Jon Gould, a criminal law professor at George Mason University, said of the sexual contact in Spotsylvania: "I've never heard of that anywhere else in any police department. You don't have to go through with the act to prove" solicitation. He called it an improper use of taxpayer dollars.
Smith said most "professionals" know better than to name an explicit act and a price. And with the Asian-run parlors that have periodically sprung up in Spotsylvania, he said, "they don't speak much English. There's not a lot of conversation." Smith and Spotsylvania Assistant Commonwealth's Attorney Thomas Shaia likened the situation to investigators buying drugs from a drug dealer -- a necessary violation to prove a larger crime.
But police officials and prosecutors in many Northern Virginia jurisdictions said buying drugs, as undercover officers routinely do, is not analogous. Officers purchase drugs for evidence but don't use them. Likewise, the other jurisdictions do not allow their officers to conduct sexual activities with suspected prostitutes.

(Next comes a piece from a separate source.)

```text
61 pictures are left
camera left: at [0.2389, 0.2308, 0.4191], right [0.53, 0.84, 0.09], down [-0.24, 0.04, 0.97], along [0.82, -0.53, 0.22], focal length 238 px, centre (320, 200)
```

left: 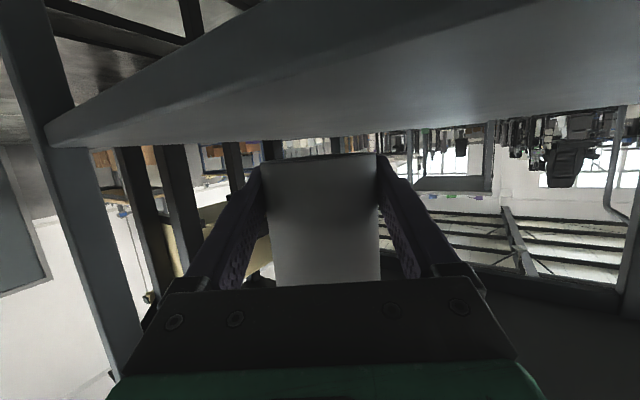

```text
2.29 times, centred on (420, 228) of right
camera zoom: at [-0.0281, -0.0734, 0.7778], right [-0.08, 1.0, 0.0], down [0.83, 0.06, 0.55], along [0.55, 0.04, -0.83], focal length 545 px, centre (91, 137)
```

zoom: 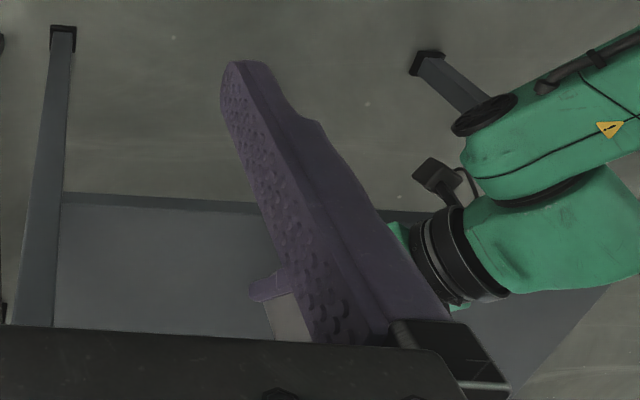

"Our policy has always been no, we don't do it," said Robert F. Horan Jr., Fairfax County's chief prosecutor for nearly four decades. "Normally, there is a conversation where you agree what the sexual act is going to be and what the price is going to be," Horan said. He noted that such a negotiation isn't too difficult because "there aren't a lot of Phi Beta Kappas in that field."
Horan added: "They've got to get some agreement. Otherwise, they're doing it for love."
Capt. John Crawford, an Alexandria police spokesman, said that the city's detectives might go so far as to disrobe but that once a suspected prostitute makes a move to "the guy's personal area," she is arrested.
Spotsylvania sheriff's deputies have shut down several massage parlors with the help of the Virginia attorney general's office, specifically its Financial Crime Intelligence Center. The director of the center, Edward J. Doyle, authored the affidavit for the raid last week on Moon Spa, which resulted in the arrest of two Fairfax residents -- Hae Suk Chon and Chung Hwan Choe -- who are alleged to be the spa's proprietors.
According to the affidavit, after receiving a tip about possible impropriety at Moon Spa, two unidentified Spotsylvania detectives promptly visited the spa and each paid $60 for 30-minute massages in separate rooms. A woman known only as Mimi gave the detectives a bath, a brief massage and then performed a sex act on them. "For her services, 'Mimi' was paid a $50 'tip,' " Doyle wrote. Police made two more visits with similar results.
Doyle said he did not want to comment on the propriety of sexual contact between investigators and suspects, referring questions to the sheriff.
Virginia Attorney General Robert F. McDonnell (R) declined to discuss the investigative techniques of the case. "This investigation is a matter for local law enforcement," spokesman Tucker Martin said.
Key, the former Baltimore lieutenant, noted that he would have concerns for the officers' health, their psychological well-being and any difficulties such duty might cause with their families, in addition to the legal issues.
Smith said, "It's not something the sheriff likes his people to do, but in these cases, it's the only way to prosecute these people." He said his department's approach was not a secret since detectives had testified to similar experiences in trials of other massage parlor operators.